Wenn Monika Gawron von der Veddel spricht, „meinem Stadtteil“, dieser backsteinroten 5.000-Seelen-Insel zwischen Hamburg und Wilhelmsburg mit Blick auf Autobahn, Güterverkehrsgleise, Peute-Hafen und Industrie-Schornsteine, dann führt die SPD-Bürgerschaftsabgeordnete ihren Besuch gern und absichtlich durch die Lebendigkeit der verkehrsberuhigten, begrünten Straßen und der vielen Hinterhöfe.

Dreijährige Knirpse toben zwischen Sandkästen, Blumenbeeten und neuen Rutschen; Frauen, die meisten mit Kopftuch, erledigen Besorgungen am Kiosk. Die Kneipen haben weniger hanseatisches denn südländisches Flair.

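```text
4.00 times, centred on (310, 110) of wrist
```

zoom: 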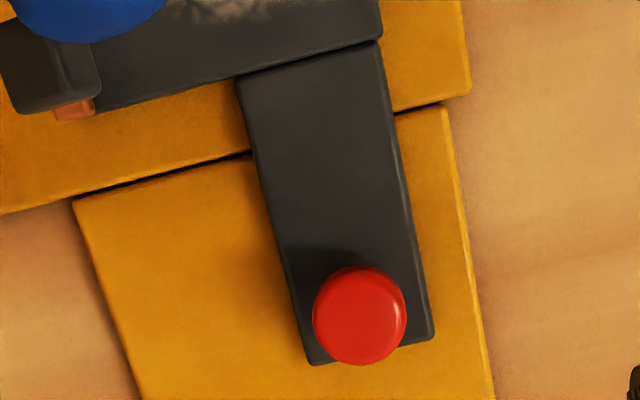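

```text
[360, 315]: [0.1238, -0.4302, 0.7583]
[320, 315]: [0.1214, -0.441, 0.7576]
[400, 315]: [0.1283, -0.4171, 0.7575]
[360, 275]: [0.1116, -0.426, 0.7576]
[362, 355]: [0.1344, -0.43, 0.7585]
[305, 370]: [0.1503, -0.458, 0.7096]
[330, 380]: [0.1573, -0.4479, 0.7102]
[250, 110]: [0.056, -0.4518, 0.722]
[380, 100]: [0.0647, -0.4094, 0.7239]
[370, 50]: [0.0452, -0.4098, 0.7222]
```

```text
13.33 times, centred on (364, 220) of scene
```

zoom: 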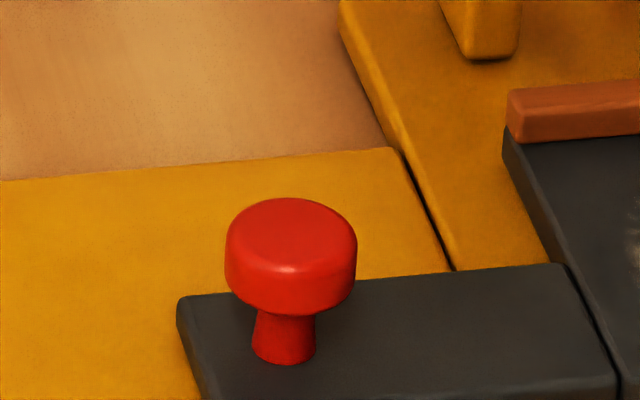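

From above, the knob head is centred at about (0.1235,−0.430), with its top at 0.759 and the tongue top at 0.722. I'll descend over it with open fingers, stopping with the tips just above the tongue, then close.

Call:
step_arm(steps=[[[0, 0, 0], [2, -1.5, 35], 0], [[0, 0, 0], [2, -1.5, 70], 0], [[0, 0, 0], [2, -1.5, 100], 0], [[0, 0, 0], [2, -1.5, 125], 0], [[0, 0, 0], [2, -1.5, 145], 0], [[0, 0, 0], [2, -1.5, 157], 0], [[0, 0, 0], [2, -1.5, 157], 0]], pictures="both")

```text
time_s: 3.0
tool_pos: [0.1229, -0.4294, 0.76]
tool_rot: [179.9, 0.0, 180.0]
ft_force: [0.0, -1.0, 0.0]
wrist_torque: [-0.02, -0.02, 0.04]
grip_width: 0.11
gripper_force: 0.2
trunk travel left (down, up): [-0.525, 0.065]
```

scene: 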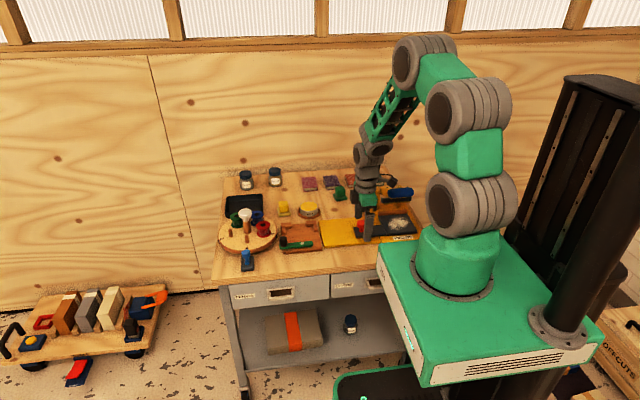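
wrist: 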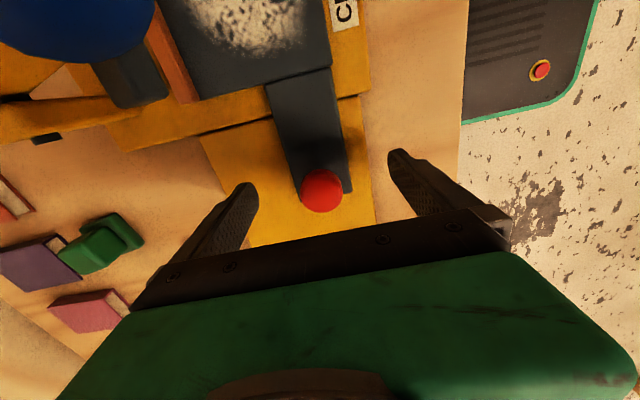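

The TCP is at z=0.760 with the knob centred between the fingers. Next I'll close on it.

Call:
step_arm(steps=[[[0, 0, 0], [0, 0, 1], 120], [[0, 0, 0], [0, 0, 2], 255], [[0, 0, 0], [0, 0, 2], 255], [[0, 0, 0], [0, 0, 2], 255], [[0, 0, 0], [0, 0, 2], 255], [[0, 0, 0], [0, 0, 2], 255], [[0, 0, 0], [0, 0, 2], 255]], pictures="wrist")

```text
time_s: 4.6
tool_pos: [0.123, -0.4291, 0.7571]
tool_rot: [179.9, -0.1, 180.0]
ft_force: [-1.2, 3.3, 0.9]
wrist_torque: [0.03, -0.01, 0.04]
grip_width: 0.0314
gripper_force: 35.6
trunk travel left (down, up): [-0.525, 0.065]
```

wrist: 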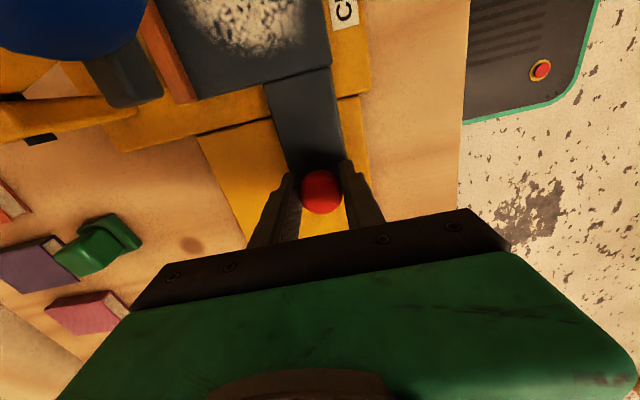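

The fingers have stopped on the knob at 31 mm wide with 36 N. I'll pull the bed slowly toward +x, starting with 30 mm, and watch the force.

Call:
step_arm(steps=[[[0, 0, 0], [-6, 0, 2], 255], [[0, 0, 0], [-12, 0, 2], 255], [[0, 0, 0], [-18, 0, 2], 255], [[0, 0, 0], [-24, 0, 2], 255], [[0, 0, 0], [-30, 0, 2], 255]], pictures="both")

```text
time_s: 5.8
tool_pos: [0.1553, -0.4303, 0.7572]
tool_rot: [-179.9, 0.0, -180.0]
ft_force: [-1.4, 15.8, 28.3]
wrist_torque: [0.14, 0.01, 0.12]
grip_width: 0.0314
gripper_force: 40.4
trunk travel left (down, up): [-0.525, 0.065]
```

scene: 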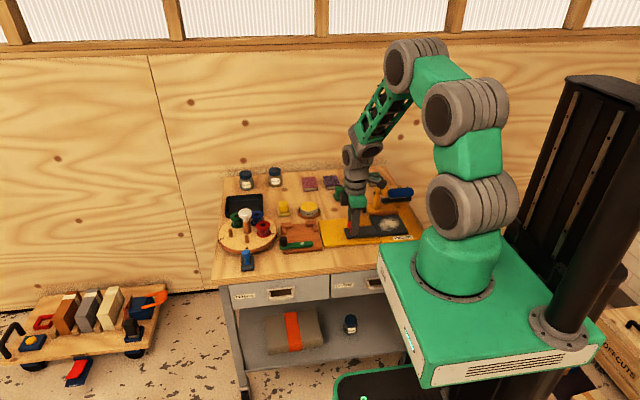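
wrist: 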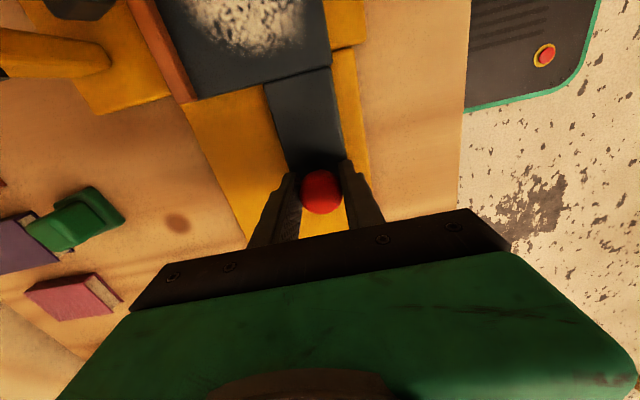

JedeR zweite, sagt die Statistik des Ortsamtsleiters Udo Springborn, „ist Ausländer, aber die Arbeitslosigkeit liegt wohl im Durchschnitt“. Trotzdem, bedauert Monika Gawron, „hat die Veddel immer noch einen schlechten Ruf“. Deswegen engagiert sich kaum jemand, geht niemand auf die Barrikaden, wenn wieder eine Einrichtung geschlossen werden soll.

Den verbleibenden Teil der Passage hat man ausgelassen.